Recent model improvements estimate climate change impacts on groundwater supplies (e.g., Portmann et al. 2013), and incorporate both supply and demand (e.g., Haddeland et al. 2014). Following the needs of national and international climate assessments, it has included work on multiple climate scenarios with perturbed physics of individual models (Harris et al. 2013), multiple techniques to combine results from multiple general circulation models (e.g., Gosling and Arnell 2013; Haddeland et al. 2014), and has explored a variety of means for downscaling climate information with statistical techniques (Foti et al. 2014) and dynamical regional climate models (Voisin et al. 2013b). Several recent global studies have compared water supply uncertainties due to choices of GCM models and climate scenarios, socioeconomic growth scenarios, and use of different types of land surface and hydrologic models through projects such as WATERMIP (Haddeland et al. 2011) and ISI-MIP (Warszawski et al. 2014). Some have assessed the relative importance of various contributors to water supply uncertainty for individual basins (e.g., Chen et al. 2011, 2013, 2015), and the strengths and weaknesses of both statistical and dynamical downscaling methods (Fowler et al. 2007; Gutmann et al. 2014; Mearns et al. 2012, 2013). Recent studies have dealt with uncertainty in earth system models, including impacts of uncertain climate on both demand and supply uncertainties (e.g., Foti et al. 2014; Haddeland et al. 2014). Haddeland et al. (2014) and Nazemi and Wheater (2015a, 2015b) summarize many of the more recent large-scale comprehensive water demand–supply studies, and remaining issues, which include continued divergence among climate model projections (especially at small scale), divergence in the results of downscaling methods, differences in methods and results among land surface and global hydrologic models, appropriate spatial and temporal scales, and limited reliable data on several issues including groundwater and its connections to surface water.

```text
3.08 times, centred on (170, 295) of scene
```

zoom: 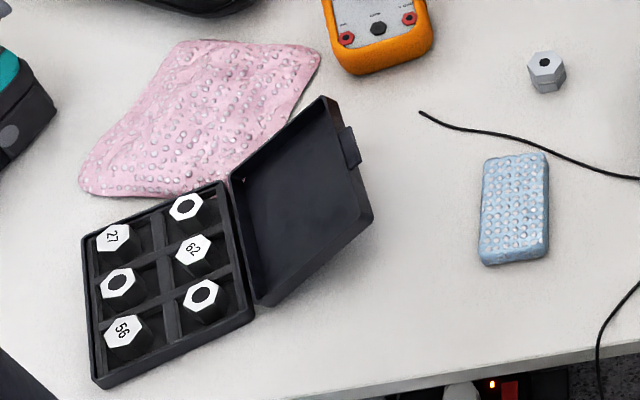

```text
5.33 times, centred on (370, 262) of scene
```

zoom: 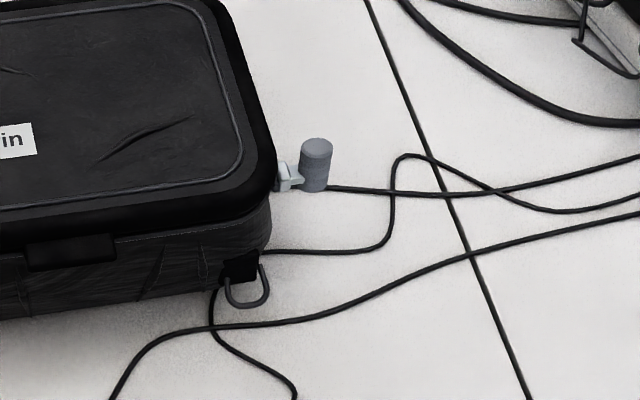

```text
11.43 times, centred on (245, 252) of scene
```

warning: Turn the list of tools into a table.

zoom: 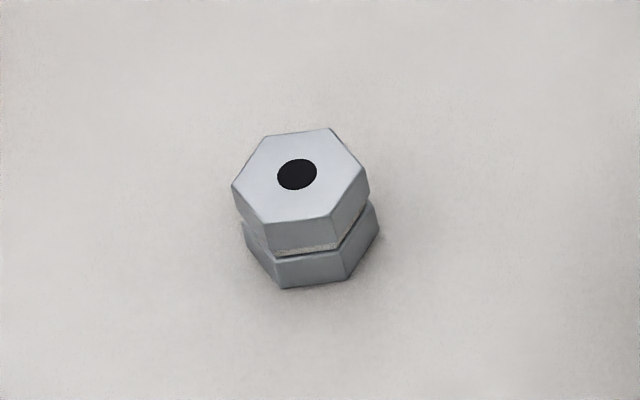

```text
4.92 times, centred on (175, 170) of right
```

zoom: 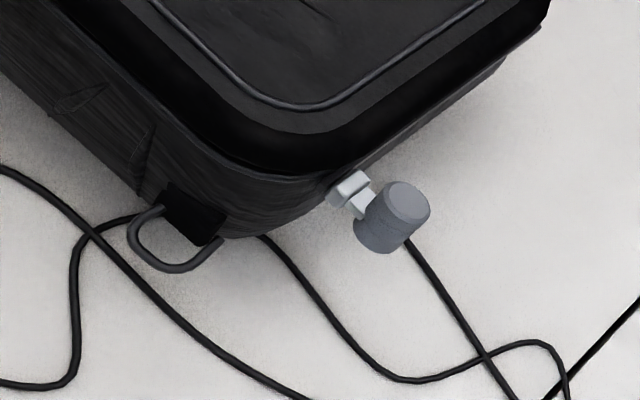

The current study is a large scale sensitivity evaluation of the PRIMA integrated model system, not an applied policy study. For water demand PRIMA uses a version of the GCAM-USA integrated assessment model to estimate the economic and technical uncertainties of human demand for water at a state scale, which it systematically allocates to local gridded scale (see supplement material). PRIMA uses the Community Earth System Model (CESM) as its global circulation model (GCM) and a regional earth system model (RESM) to dynamically downscale regional climate and water supply estimates (Kraucunas et al. 2015). The initial PRIMA analyses include two RCPs (RCP8.5 and RCP4.5) and one global circulation model (CCSM4). RCP8.5 is used in this paper.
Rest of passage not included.